=== Dataset content ===

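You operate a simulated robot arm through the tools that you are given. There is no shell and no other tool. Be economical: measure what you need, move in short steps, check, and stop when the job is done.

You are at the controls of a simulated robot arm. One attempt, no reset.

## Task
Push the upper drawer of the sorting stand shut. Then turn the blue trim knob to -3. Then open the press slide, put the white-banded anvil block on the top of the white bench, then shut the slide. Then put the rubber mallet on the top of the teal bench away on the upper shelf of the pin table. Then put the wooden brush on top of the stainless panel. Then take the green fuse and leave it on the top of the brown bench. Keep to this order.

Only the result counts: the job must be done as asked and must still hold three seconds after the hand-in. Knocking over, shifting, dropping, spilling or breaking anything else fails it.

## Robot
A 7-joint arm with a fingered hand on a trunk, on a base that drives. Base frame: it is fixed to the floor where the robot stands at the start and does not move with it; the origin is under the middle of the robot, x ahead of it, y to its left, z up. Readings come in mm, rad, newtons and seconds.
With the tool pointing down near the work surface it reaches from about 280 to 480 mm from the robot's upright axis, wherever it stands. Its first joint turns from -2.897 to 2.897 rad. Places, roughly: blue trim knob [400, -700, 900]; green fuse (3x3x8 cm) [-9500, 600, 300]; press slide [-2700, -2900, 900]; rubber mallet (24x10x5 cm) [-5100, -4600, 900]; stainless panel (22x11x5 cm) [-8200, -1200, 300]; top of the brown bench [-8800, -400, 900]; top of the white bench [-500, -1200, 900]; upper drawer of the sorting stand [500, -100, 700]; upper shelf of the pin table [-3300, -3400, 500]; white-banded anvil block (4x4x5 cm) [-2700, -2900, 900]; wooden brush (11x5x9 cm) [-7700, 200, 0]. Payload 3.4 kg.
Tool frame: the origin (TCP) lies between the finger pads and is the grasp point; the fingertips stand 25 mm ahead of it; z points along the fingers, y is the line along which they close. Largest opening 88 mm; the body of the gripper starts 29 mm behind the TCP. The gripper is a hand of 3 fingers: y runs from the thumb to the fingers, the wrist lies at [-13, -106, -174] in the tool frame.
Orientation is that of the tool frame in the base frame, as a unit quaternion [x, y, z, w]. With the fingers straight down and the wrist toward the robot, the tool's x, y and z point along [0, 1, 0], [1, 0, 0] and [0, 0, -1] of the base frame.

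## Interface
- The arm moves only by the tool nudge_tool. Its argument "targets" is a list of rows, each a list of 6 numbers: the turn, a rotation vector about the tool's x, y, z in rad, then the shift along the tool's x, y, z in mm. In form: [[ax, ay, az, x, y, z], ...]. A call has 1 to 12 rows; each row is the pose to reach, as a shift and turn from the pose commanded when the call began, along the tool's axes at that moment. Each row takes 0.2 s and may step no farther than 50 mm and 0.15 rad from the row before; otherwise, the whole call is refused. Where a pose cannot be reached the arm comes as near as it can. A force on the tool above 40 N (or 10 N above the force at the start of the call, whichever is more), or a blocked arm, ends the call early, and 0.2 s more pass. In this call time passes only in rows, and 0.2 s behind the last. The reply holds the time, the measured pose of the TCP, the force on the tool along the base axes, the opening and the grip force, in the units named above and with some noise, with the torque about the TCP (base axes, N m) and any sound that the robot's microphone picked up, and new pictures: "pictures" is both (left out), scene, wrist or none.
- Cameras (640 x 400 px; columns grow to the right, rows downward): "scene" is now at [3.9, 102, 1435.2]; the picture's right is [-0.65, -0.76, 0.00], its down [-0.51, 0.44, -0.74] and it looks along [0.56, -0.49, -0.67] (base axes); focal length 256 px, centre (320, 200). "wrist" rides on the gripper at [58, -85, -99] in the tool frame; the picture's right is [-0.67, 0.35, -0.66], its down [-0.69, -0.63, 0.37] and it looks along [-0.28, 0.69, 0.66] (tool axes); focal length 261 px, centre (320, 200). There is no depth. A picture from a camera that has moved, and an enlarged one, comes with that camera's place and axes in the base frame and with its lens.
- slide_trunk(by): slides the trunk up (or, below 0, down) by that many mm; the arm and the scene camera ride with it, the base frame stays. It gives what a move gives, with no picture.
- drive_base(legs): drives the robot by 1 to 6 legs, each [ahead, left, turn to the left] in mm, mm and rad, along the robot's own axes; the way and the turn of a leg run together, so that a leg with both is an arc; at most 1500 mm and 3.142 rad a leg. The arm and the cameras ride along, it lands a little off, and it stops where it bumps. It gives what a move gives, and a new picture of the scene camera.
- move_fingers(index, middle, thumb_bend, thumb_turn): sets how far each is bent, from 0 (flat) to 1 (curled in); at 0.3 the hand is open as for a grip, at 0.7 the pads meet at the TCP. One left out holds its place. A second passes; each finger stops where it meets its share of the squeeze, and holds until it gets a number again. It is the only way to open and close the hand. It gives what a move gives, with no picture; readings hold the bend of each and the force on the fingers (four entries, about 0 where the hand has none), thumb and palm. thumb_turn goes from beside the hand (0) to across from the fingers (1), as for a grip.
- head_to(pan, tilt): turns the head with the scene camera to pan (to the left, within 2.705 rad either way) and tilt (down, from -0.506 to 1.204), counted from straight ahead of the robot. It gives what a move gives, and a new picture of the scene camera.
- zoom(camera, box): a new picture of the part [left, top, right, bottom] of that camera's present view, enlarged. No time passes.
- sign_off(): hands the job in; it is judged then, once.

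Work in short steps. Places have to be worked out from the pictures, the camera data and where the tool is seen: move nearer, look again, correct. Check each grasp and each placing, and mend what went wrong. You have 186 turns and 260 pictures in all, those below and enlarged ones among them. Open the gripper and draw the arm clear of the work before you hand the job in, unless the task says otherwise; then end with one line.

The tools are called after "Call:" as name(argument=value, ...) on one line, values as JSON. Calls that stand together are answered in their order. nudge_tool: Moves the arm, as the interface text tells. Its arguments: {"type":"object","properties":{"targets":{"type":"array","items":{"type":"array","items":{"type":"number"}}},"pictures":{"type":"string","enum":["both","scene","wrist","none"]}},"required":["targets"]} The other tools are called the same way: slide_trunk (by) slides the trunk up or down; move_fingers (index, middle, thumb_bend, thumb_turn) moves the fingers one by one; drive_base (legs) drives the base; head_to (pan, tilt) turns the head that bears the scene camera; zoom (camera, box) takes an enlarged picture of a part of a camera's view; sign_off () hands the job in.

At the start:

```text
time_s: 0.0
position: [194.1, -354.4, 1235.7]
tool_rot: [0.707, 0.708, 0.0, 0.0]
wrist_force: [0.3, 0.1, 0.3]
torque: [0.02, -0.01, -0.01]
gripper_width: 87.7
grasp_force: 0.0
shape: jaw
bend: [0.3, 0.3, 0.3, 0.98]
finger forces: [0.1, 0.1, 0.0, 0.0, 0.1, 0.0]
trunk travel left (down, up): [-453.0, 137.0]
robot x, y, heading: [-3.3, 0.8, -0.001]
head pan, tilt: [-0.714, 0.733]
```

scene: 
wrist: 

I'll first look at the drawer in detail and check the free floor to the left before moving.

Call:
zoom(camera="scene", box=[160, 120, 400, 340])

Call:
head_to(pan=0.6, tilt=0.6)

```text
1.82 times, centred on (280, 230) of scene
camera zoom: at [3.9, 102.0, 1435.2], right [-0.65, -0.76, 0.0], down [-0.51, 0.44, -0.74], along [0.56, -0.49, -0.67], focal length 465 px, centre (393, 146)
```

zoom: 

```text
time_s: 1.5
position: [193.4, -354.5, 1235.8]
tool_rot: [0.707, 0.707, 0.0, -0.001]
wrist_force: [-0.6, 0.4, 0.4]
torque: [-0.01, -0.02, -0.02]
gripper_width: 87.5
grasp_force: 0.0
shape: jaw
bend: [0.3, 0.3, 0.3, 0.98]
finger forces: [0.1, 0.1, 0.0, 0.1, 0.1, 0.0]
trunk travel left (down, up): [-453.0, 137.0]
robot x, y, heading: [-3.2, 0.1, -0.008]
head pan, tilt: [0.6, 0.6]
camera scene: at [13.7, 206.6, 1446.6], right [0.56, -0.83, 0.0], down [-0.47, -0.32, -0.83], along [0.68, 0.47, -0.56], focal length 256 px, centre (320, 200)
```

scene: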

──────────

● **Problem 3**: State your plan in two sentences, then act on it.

===

● **Problem 1**: Exactly the lines from the one holding "## Interface" through the one holding "- The arm moves" should be printed, ends included.

=== Selection ===

Reference materials. The reference materials to be used with this section are as follows:
(1) 
"PennDOT Design Manual," Part 2, Chapter 12.
(2) 
"Design Charts for Open-Channel Flow," U.S. Department of Commerce - Bureau of Public Roads.
(3) 
"Hydraulic Charts for the Selection of Highway Culverts," Hydraulic Engineering Circular No. 5, U.S. Department of Commerce - Bureau of Public Roads.
(4) 
"Design of Roadside Drainage Channels," Hydraulic Design Series No. 4, U.S. Department of Commerce - Bureau of Public Roads.
(5) 
"Capacity Charts for the Hydraulic Design of Highway Culverts," Hydraulic Engineering Circular No. 10, U.S. Department of Commerce - Bureau of Public Roads.
B. 
Maximum expected discharge.
(1) 
The maximum expected discharge (MED) may be defined as the maximum expected quantity of water, created by the design storm, arriving at a particular location (inlet, ditch, etc.).
(2) 
The design storm is a selected intensity of rainfall, expressed in inches per hour, which tends to occur once during a specified period of years.
(3) 
The maximum expected discharge from drainage areas less than 1 1/2 square miles shall be determined by the use of the Rational Equation. For larger drainage areas, see § 371-1C.
(4) 
The Rational Equation is as follows:
Q = CIA
Where:
Q
=
Maximum expected discharge in cubic feet per second.
C
=
Runoff factor expressed as a percent of the total water falling on an area.
I
=
The rate of rainfall for the time of concentration of the drainage area in inches per hour for a given storm frequency. A fifty-year storm frequency shall be used.
A
=
The drainage area expressed in acres.
The above equation assumes that one inch of rainfall falling on one acre of land falls at the rate of one cubic foot per second. Thus, the total quantity of water falling on an area is represented by IA.
(a) 
Runoff factor ("C").
[1] 
It is necessary to adjust the total quantity of water falling on an area (IA) because a certain percentage of the water is dissipated by evaporation, transpiration, percolation, ponding, and physical characteristics such as sinkholes. Therefore, the runoff factor "C" is introduced into the Rational Equation to account for the dissipated water.
[2] 
Suggested runoff factors for various types of drainage areas are presented in Table A at the end of this manual.
[3] 
Design engineers shall determine "C" factors from field inspection of area and consideration of type of soil and average slopes of tributary areas. "C" factors shall represent a weighted average of the areas covered by the classification shown in Table A.[1]
[1]
Editor's Note: Table A is included in an attachment to this chapter.
[4] 
Consideration should be given to future land use changes in the drainage area, including possible reclamation of land in areas where special situations, such as sinkholes, exist.
(b) 
Rainfall intensity ("I").
[1] 
Rainfall intensity shall be determined from Figure 1.[2] This curve indicates maximum rainfall intensities for storm durations (times of concentration, computed as described below) from five minutes to 24 hours, occurring with various frequencies.

===

● **Problem 2**: Write out the selection from "The maximum expected discharge from" to "feet per second.", both included.

● **Written response 1**:
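## Interface
- The arm moves only by the tool nudge_tool. Its argument "targets" is a list of rows, each a list of 6 numbers: the turn, a rotation vector about the tool's x, y, z in rad, then the shift along the tool's x, y, z in mm. In form: [[ax, ay, az, x, y, z], ...]. A call has 1 to 12 rows; each row is the pose to reach, as a shift and turn from the pose commanded when the call began, along the tool's axes at that moment. Each row takes 0.2 s and may step no farther than 50 mm and 0.15 rad from the row before; otherwise, the whole call is refused. Where a pose cannot be reached the arm comes as near as it can. A force on the tool above 40 N (or 10 N above the force at the start of the call, whichever is more), or a blocked arm, ends the call early, and 0.2 s more pass. In this call time passes only in rows, and 0.2 s behind the last. The reply holds the time, the measured pose of the TCP, the force on the tool along the base axes, the opening and the grip force, in the units named above and with some noise, with the torque about the TCP (base axes, N m) and any sound that the robot's microphone picked up, and new pictures: "pictures" is both (left out), scene, wrist or none.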

● **Written response 2**:
The maximum expected discharge from drainage areas less than 1 1/2 square miles shall be determined by the use of the Rational Equation. For larger drainage areas, see § 371-1C.
(4) 
The Rational Equation is as follows:
Q = CIA
Where:
Q
=
Maximum expected discharge in cubic feet per second.